──────── Task data ────────

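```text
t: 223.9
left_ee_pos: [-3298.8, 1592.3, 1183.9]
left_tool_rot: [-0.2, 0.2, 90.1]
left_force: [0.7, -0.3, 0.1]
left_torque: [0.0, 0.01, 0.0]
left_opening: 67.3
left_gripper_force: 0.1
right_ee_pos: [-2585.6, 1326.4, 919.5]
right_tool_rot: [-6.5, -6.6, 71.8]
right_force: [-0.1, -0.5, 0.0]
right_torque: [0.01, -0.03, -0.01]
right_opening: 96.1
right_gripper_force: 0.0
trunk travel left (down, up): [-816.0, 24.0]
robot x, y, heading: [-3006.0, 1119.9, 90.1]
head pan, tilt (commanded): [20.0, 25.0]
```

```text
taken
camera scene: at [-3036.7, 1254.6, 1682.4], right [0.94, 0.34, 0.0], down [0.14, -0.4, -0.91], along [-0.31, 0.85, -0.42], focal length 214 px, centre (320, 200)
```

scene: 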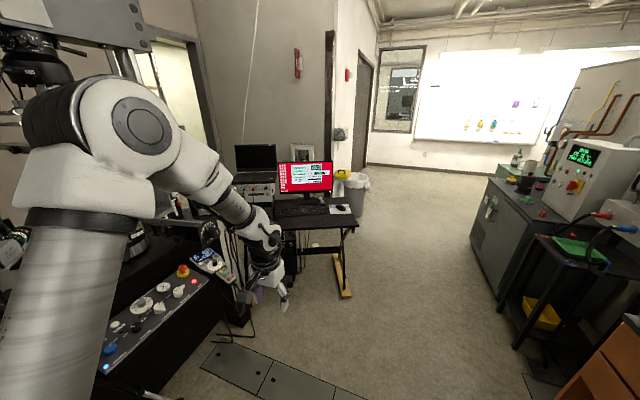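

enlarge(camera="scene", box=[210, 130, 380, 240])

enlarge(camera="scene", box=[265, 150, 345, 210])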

────────
──────── Task data ────────

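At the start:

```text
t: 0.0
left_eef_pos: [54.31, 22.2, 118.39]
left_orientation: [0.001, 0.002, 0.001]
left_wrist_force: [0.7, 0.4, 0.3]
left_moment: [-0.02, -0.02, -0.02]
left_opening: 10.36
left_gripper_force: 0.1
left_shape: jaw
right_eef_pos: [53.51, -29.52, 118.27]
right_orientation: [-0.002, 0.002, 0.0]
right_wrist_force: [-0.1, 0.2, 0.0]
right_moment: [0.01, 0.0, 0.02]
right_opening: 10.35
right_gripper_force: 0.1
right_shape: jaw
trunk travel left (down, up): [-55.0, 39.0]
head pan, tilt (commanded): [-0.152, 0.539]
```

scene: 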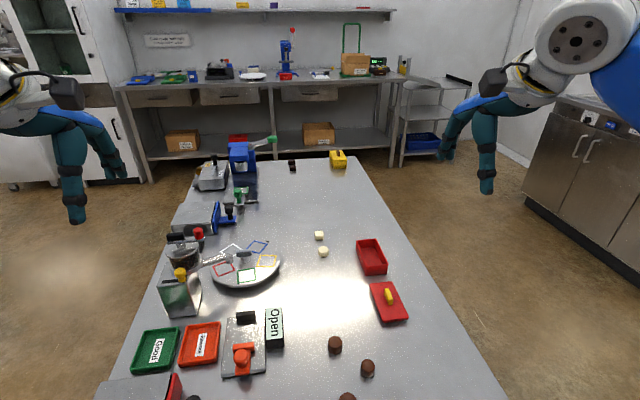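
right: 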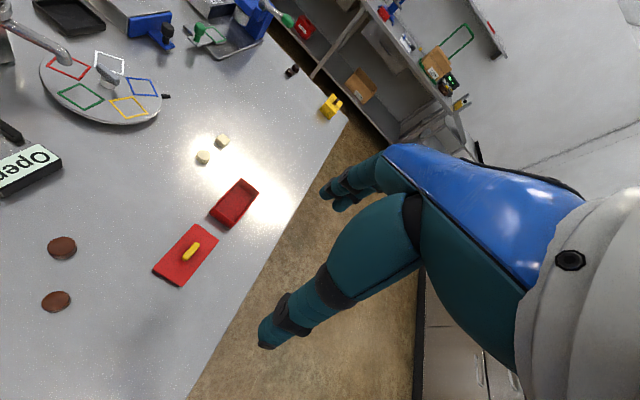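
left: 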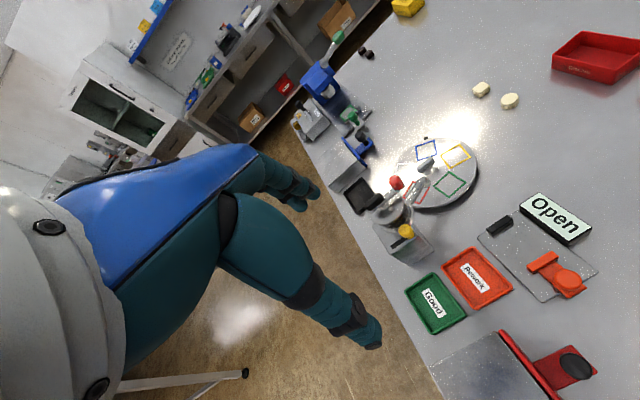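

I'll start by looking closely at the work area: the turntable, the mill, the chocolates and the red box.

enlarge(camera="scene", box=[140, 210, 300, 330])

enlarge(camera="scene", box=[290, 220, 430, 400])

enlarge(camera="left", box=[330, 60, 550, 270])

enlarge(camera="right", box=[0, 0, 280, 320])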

────────
──────── Task data ────────

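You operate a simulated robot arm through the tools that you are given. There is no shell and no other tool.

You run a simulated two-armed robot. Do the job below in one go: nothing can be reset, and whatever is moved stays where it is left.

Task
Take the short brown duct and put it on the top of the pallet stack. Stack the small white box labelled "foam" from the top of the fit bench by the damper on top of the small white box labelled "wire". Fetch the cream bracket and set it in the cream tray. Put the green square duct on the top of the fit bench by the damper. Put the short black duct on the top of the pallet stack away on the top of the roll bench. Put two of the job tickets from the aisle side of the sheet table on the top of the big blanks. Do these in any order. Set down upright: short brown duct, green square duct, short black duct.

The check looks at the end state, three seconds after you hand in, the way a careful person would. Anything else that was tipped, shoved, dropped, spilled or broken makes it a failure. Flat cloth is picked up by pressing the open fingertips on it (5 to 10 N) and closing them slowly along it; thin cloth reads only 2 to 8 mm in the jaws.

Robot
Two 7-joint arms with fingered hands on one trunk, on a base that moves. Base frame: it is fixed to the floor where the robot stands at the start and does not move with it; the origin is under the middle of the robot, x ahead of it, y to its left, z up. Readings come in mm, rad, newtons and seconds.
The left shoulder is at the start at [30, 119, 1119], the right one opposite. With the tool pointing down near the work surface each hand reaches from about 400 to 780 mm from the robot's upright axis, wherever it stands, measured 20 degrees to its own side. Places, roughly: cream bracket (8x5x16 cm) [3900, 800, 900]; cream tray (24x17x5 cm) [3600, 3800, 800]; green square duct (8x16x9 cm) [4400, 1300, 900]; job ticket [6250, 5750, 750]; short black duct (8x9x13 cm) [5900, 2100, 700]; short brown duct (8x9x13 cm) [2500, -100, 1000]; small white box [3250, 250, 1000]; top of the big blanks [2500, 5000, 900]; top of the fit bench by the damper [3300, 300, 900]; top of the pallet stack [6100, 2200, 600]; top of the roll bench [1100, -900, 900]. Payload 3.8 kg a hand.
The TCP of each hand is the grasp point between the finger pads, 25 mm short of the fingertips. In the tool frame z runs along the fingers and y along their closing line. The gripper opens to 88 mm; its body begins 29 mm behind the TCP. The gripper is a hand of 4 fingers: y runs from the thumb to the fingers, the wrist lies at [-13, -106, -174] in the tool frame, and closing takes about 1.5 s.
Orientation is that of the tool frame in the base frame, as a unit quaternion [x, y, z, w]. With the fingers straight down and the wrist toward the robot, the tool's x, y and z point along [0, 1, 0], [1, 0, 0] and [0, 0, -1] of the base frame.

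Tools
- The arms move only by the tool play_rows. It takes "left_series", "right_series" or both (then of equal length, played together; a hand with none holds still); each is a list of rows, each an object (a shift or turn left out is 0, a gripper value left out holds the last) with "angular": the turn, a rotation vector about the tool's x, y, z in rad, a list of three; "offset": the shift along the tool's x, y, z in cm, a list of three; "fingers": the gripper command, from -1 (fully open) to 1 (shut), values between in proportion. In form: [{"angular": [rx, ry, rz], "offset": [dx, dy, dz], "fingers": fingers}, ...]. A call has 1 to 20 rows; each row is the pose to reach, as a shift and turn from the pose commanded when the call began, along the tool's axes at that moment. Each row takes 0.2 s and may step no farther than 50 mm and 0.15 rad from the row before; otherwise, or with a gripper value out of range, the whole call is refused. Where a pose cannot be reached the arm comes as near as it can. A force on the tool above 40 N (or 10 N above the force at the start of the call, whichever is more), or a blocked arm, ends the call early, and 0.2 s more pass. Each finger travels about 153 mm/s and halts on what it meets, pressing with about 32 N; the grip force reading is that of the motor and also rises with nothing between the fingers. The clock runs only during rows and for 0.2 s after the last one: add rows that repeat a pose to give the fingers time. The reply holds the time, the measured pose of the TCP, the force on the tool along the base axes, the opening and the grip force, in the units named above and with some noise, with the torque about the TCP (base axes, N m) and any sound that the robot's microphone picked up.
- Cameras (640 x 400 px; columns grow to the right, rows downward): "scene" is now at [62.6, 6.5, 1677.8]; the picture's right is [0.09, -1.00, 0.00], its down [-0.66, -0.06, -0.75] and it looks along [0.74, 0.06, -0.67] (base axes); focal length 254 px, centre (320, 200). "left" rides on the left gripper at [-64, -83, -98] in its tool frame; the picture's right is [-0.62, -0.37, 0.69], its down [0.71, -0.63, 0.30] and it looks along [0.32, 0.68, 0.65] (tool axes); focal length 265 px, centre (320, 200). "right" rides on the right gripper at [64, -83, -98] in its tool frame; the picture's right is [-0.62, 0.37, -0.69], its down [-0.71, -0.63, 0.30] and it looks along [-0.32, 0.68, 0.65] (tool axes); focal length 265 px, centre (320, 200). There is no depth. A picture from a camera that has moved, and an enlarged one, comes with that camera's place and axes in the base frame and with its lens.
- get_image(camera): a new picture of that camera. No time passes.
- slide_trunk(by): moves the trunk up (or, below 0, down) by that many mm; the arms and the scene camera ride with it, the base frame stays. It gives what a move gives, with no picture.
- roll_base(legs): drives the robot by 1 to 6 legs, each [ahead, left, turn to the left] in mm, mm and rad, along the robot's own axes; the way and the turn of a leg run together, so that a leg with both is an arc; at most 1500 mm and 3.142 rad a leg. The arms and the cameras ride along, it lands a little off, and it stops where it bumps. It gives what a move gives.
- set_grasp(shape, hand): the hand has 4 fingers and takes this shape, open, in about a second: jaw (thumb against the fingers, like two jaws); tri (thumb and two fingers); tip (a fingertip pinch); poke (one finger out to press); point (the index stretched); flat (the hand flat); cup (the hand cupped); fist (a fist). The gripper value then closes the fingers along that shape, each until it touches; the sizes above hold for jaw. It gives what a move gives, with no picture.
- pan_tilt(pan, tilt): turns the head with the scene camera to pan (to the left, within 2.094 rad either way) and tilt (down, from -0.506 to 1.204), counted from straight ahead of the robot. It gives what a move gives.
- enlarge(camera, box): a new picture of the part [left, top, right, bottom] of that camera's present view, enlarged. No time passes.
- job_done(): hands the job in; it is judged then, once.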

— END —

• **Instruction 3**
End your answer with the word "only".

────────

• **Instruction 1**
Exact duplication is required for the lines above, from the line that contains "- pan_tilt(pan, tilt): turns" to the line that contains "- job_done(): hands", inclusive; omit all others. Format them as a two-column Markdown table, Index for the number and Wording for the line, without blank lines.

──────── Text to read ────────

Zum Glück bin ich auch nicht der Erste, der sowas zerlegt.
Der Alu-Rotor ist oben auf der Welle mit einem kleinen Ring gesichert:

Der muss zuerst ab.
Anschließend lässt er sich mittels zweier Bolzen von der Welle abziehen:

Die nötigen Gewindebohrungen hat der Rotor schon ab Werk. Ich empfehle aber vorher eine Reinigung mittels Gewindeschneider.
Um unschöne Druckstellen im Alugehäuse zu vermeiden, empfehle ich durch die seitlichen Öffnungen Unterlegscheiben unter den Rotor zu bugsieren:

Darauf können sich die Bolzen dann abstützen.
Als nächstes müsst ihr das Wachs aus den Bohrungen unter dem Rotor puhlen:

Leider lassen sich die Muttern in den Vertiefungen nur äußerst beschissen lösen.
Uns blieb nichts anderes übrig, als sie mit einem kleinen Schraubendreher seitlich los zu klopfen:

Anschließend muss noch der Halbmond aus der Welle. Da hat sich ein zupacken mittels Gripzange und dann seitliches klopfen gegen die Zange als zielführend herausgestellt:

Den oberen Gehäuseteil muss man nun vorsichtig mit einem Hölzchen rings um abklopfen, damit er sich vom unteren Teil löst.
Dabei seid aber nicht so dumm wie wir und entfernt vorher die Kohlen! Das geht ganz leicht über die großen seitlichen Schraubkappen unten am Gehäuse.
Macht man das nicht, liegen sie nachher abgebrochen unten im Gehäuse:

Alles schön rostig. Auch der Läufer:

Der lässt sich samt Lager leicht aus dem oberen Gehäusedeckel klopfen.
Die Lager gehen anschließend mit dem Abzieher runter:

Nun geht es an’s Neuteile ordern.
Als Lager kommen schnöde 608 Rillenkugellager (22 x 8 x 7 mm) zum Einsatz.
Statt der im Original offenen Variante, habe ich zu geschlossenen 608-2RSH von skf gegriffen. Der Mehrpreis ist lächerlich, die höhere Lebensdauer aber signifikant.
Solltet ihr auch neue Kohlen benötigen, so braucht ihr Kohlebürsten in den Maßen 6 x 5 x 17mm mit Feder, innenliegendem Kabel und Bügel. Die Kabel-/Federlänge ist ca. 27mm. Ich habe welche in diesem (sehr guten) Shop bekommen.

────────

• **Instruction 2**
Your answer continues the text to read from its final sentence.

• **Output 1**
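| Index | Wording |
|---|---|
| 1 | - pan_tilt(pan, tilt): turns the head with the scene camera to pan (to the left, within 2.094 rad either way) and tilt (down, from -0.506 to 1.204), counted from straight ahead of the robot. It gives what a move gives. |
| 2 | - enlarge(camera, box): a new picture of the part [left, top, right, bottom] of that camera's present view, enlarged. No time passes. |
| 3 | - job_done(): hands the job in; it is judged then, once. |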

• **Output 2**
Beim reinigen des Gehäuses bin ich noch auf diese Gussmarke gestoßen:

„053-22“ ist bestimmt das 50-jährige Serviceinterval (53. KW 2022) . Da war ich ja sogar noch etwas vorfristig…
Dem Gehäuse selbst bin ich mit einer Messingbürste zuleibe gerückt:

Dem rostigen Rotor mit feinem Schleifpapier:

Sind alle Teile eingetrudelt, geht es wieder an den Zusammenbau:

Die Unterlegscheiben, welche früher hinter den offenen Lagern saßen und deren Fettfüllung mehr schlecht als recht an Ort und Stelle halten sollten, haben eine eingeprägte Stufe:

Der engere innere Kreis zeigt immer Richtung Lager.
Um die Lager in ihren Sitz zu klopfen empfiehlt sich eine 15er-Nuss:

Um die runden Muttern wieder auf den Stehbolzen zu montieren haben wir aus einer abgekniffenen Unterlegscheibe ein Werkzeug gebastelt:

Auf einen erneuten Verschluss mit Wachs (Regenschutz) habe ich verzichtet. Die Sirene muss nicht mehr im Freien laufen.
Die Kohlen einzusetzen ist der klassische Kampf mit dem Schachtelteufel:

Die Dinger da rein zu fummeln und unter Federspannung die Kappen wieder zu montieren ist eine echte Herausforderung.
Bevor ihr den Rotor wieder aufsetzt, macht einen Probelauf. So könnt ihr auch ohne Heulton sehen, ob wieder alles problemlos läuft.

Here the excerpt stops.